To protest Taiwan's democratic trend, in 1995 and 1996 China mobilized forces and fired missiles toward Taiwan. President Bill Clinton responded by sending aircraft carriers to the Taiwan Strait to deter any further Chinese moves against the island.
But when Chinese officials asked then-Assistant Secretary of Defense Joseph Nye what Washington would do if China actually attacked Taiwan, his response was less than a resounding statement of U.S. resolve: "We don't know and you don't know; it would depend on the circumstances." It was the explicit articulation of a strategic ambiguity that successive administrations have deemed expedient to follow.
While Washington hedges, Beijing has been busy planning and building its military capabilities to create precisely "the circumstances" that will prevent the United States from once again coming to Taiwan's defense. Anti-ship ballistic missiles and attack submarines are the instruments that enforce China's area denial and anti-access strategy.
At one point, an American president seemed prepared to clear the murky policy and make explicit the U.S. commitment to Taiwan. After the EP-3 incident in April 2001, President George W. Bush was asked what the United States would do to defend Taiwan against Chinese aggression. "Whatever it took," he replied.
But Bush's strategic clarity was shortlived. Asia specialists in and out of the government immediately began walking the president's words back as too provocative to China, forcing the administration to announce that there had been "no change" in the U.S. posture of strategic ambiguity.
An Aggressive China
A bemused Beijing stayed on its course of building a counter-deterrent to U.S. intervention in any future Taiwan crisis. As voices in the United States increasingly questioned the wisdom of even the ambiguous commitment to Taiwan, Beijing decided its strategy was proving effective and extended it to the entire region. In 2009, it announced a "nine-dash line" claiming 90 percent of the South China Sea as Chinese waters and territory. Its aggressive claims have resulted in numerous maritime clashes with other regional claimants as well as the United States. In recent years, China has upped the ante by building up rocks and reefs, making them large enough to support airfields and other military installations.
The administration has unequivocally stated its commitment to freedom of navigation, though it has yet to send the U.S. Navy through the international waters that China claims as a 12-mile territorial zone around its artificial islands. The Xi visit provides an appropriate occasion to start rolling back Beijing's aggressive claims against Taiwan and throughout the region.

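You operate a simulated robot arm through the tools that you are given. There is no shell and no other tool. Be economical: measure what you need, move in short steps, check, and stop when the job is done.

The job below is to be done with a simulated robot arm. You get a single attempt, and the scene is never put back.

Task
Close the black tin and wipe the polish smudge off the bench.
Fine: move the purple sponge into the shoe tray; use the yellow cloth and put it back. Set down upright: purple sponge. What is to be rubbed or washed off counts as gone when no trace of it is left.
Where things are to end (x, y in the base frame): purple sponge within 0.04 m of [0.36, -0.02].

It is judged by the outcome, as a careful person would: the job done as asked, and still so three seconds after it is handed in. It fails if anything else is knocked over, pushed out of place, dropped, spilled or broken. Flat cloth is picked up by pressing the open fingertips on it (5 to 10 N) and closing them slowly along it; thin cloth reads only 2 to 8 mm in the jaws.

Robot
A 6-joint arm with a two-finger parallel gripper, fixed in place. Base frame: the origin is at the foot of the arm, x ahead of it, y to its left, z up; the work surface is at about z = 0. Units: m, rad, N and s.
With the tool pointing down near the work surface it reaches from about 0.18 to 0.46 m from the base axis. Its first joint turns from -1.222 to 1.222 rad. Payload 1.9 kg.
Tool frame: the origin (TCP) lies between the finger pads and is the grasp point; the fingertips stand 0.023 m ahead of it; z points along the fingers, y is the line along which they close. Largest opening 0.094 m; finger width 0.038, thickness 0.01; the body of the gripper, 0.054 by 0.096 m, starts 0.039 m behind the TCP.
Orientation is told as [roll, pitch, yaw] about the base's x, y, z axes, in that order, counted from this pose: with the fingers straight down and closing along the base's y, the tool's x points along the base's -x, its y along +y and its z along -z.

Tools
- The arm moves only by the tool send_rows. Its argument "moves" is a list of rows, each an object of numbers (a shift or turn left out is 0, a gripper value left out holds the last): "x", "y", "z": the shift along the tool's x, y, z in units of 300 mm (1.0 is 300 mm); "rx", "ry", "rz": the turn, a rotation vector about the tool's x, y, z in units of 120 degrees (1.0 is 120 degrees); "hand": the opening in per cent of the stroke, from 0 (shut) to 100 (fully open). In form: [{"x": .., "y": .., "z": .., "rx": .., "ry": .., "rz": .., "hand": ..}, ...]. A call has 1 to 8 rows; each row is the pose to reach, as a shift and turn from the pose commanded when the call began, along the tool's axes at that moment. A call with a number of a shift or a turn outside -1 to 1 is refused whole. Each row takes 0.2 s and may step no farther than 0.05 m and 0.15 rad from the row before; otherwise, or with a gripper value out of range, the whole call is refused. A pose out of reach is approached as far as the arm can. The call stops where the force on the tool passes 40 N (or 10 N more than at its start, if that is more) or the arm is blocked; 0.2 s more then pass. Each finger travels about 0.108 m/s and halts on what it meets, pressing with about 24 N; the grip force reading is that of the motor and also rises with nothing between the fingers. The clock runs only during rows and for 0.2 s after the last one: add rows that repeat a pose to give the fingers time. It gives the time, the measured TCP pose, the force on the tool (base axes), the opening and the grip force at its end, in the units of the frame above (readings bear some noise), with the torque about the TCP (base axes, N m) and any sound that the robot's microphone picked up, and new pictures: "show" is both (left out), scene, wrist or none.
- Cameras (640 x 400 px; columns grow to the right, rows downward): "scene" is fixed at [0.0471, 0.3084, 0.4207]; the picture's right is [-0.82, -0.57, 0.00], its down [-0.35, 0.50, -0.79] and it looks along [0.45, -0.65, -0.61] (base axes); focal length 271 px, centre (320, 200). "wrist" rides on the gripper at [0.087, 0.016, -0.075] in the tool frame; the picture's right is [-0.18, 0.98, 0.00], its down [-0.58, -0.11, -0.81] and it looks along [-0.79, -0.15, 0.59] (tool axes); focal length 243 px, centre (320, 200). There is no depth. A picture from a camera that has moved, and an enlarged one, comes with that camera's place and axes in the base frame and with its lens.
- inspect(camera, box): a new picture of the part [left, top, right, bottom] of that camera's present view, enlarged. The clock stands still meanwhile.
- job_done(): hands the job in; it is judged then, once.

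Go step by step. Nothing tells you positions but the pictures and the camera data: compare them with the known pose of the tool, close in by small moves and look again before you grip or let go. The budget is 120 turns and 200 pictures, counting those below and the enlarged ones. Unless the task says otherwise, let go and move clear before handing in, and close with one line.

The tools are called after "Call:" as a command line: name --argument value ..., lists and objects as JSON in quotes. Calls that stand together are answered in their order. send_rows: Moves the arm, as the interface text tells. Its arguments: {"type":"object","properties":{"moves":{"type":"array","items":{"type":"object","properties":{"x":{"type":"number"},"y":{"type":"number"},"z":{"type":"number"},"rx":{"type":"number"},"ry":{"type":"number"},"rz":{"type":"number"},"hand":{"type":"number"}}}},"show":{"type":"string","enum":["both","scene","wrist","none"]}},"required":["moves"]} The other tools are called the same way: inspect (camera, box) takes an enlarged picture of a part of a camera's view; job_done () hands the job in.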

Advocates of the policy status quo assert that a clear statement of U.S. commitment to Taiwan would increase the risk of conflict in two ways. First, they argue, it would unnecessarily provoke China by challenging its core interest in absorbing Taiwan into the reconstituted Chinese empire. (Tibet, East Turkestan, Hong Kong, and Macao already having been returned to the Motherland).
Second, it is asserted, a clear U.S. security commitment would provide a shield behind which Taiwan could relax its own already limited defense preparations and rely on the Seventh Fleet to fend off China, while recklessly moving toward formal separation from China (particularly given the likely victory of the independence-minded Democratic Progressive Party in the 2016 election).

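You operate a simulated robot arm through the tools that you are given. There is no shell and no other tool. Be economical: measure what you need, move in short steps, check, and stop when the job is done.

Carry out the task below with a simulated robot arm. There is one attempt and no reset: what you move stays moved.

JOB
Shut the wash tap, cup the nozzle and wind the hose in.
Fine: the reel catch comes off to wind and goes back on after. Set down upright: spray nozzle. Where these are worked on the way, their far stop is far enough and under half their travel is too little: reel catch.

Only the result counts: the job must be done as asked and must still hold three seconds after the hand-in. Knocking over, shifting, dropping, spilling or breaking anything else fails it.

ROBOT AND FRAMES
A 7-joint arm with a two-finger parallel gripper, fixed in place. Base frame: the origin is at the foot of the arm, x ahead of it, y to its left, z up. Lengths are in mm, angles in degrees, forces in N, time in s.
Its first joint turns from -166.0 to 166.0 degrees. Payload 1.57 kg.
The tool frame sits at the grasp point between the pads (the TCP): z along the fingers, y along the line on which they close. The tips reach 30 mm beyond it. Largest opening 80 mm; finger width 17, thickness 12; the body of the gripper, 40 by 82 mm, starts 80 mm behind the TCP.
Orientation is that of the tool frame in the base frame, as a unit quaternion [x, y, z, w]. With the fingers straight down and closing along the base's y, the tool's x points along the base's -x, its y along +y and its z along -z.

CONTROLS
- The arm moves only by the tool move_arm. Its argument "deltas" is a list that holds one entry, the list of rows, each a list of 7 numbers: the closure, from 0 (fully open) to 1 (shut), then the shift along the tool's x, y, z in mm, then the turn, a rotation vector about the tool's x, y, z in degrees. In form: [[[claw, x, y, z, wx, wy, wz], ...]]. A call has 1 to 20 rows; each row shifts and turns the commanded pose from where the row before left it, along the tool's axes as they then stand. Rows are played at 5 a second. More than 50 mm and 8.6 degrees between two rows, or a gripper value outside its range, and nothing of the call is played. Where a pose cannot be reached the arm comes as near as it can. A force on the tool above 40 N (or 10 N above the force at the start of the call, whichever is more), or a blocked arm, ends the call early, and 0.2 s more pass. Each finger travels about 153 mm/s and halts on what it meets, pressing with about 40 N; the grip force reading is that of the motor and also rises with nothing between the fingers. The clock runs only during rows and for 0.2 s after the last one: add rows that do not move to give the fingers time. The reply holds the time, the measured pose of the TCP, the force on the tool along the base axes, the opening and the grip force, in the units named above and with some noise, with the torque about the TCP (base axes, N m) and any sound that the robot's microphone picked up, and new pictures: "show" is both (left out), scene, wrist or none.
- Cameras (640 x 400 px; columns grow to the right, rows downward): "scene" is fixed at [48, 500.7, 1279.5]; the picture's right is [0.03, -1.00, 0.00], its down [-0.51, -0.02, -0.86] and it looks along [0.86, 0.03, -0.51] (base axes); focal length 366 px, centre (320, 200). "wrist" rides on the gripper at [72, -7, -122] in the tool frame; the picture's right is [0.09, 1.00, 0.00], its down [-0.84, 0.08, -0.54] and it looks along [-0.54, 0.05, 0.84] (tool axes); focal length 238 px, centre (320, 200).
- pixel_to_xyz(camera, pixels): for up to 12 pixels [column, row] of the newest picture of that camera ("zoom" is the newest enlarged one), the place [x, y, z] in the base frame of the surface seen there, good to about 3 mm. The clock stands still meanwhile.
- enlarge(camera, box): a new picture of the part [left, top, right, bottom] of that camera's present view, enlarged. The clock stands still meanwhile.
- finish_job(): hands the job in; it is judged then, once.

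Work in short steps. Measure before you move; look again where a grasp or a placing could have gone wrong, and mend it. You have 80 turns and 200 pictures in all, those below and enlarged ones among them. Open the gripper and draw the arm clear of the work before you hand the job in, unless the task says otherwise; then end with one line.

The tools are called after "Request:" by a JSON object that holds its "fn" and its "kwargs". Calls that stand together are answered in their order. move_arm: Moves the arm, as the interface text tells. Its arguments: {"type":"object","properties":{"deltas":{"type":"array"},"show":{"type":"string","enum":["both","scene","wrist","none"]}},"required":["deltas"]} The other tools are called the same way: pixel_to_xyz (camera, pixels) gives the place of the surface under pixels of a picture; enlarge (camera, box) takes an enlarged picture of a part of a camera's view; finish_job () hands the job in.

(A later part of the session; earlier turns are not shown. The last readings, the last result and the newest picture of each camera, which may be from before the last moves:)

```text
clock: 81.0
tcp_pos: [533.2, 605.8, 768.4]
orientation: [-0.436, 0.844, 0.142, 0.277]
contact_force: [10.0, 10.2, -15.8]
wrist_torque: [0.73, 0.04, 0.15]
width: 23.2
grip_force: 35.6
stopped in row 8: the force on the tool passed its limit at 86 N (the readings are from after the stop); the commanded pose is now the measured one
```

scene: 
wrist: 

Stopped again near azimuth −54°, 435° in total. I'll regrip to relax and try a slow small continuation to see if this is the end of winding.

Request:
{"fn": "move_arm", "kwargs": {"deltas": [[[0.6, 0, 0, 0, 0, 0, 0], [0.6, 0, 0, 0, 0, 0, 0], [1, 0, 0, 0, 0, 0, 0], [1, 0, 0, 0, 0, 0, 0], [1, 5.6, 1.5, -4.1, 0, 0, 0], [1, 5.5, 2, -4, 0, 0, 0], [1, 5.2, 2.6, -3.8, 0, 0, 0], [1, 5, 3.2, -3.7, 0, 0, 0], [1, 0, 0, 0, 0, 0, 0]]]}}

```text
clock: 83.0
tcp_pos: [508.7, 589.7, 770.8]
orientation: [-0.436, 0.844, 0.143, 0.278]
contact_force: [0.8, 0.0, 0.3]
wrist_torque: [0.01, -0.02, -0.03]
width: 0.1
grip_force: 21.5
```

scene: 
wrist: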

The potential risks of a declarative statement of U.S. commitment to Taiwan must be weighed against the risks of continuing with a policy of diplomatic equivocation. Ambiguity regarding U.S. intentions has already led China, and its North Korean ally, into disastrous miscalculations. As Henry Kissinger has written about the Korean War, "We did not expect the invasion, China did not expect our response."
Moreover, as noted, Taiwan's fate is no longer just about Taiwan. America has five treaty allies and a range of friends and partners in the region who look to the United States to ensure East Asia's security in the face of an increasingly powerful and assertive China. If U.S. resolve is seen to be faltering regarding Taiwan, with its special historical ties and shared democratic values, the entire region could be rendered defenseless against Chinese economic and military pressure. Then Communist China will have achieved without a war what Imperial Japan tried to do through war - its own Greater East Asia Co-Prosperity Sphere.
If a clear and firm American commitment to South Korea's defense could deter even the infamously volatile sequence of Kim regimes from repeating their June 1950 mistake, surely the more mature and seasoned Chinese leaders, with far more to lose, would not seriously challenge such a U.S. guarantee for Taiwan. Diplomatic coyness is no substitute for clearly communicated strategic resolve.
That dynamic would not change even in the most extreme scenario under a U.S. security guarantee for Taiwan-i.e., a formal declaration of independence by Taiwan after a popular referendum. Putting aside the moral question of why the United States should object to democratic expression - what if Taiwan did it on the Fourth of July? - Tsai I Ing-wen, the probable next president of Taiwan, has pledged not to make any unilateral changes to the cross-Strait status quo or to Taiwan's present constitutional system. And, of course, Washington and other capitals have the option of not formally recognizing a new political entity.
In any event, Washington would issue the same caveats to Taipei under a security guarantee as it does now without one - and as it did to Chiang Kai-shek under the 1954 Mutual Defense Treaty. It worked then with the strongman, and there is no reason to believe it would not work now with a democratic partner. Buying a decade of cross-Strait stability at least as solid as the present precarious situation seems a prudent course of action.
It must be kept in mind that under the 2005 Anti-Secession Law, Beijing claims the right to use force against Taiwan not only if it declares independence, but also if it indefinitely refuses unification. Xi has stated that the Taiwan issue cannot be passed from one generation to another. Kissinger has also warned Taiwan that China will not wait forever.
So the restraint that is the linchpin of cross-Strait stability is required not so much from Taipei, but from Beijing. U.S. diplomacy can handle the former. U.S. deterrence is needed to achieve the latter.
Xi will surely object to this U.S. challenge to one of China's core interests. But America also has core interests that China repeatedly defies: freedom of navigation and overflight, the sanctity of our government's personnel records, the security of our companies' trade secrets. Those challenges remain unanswered.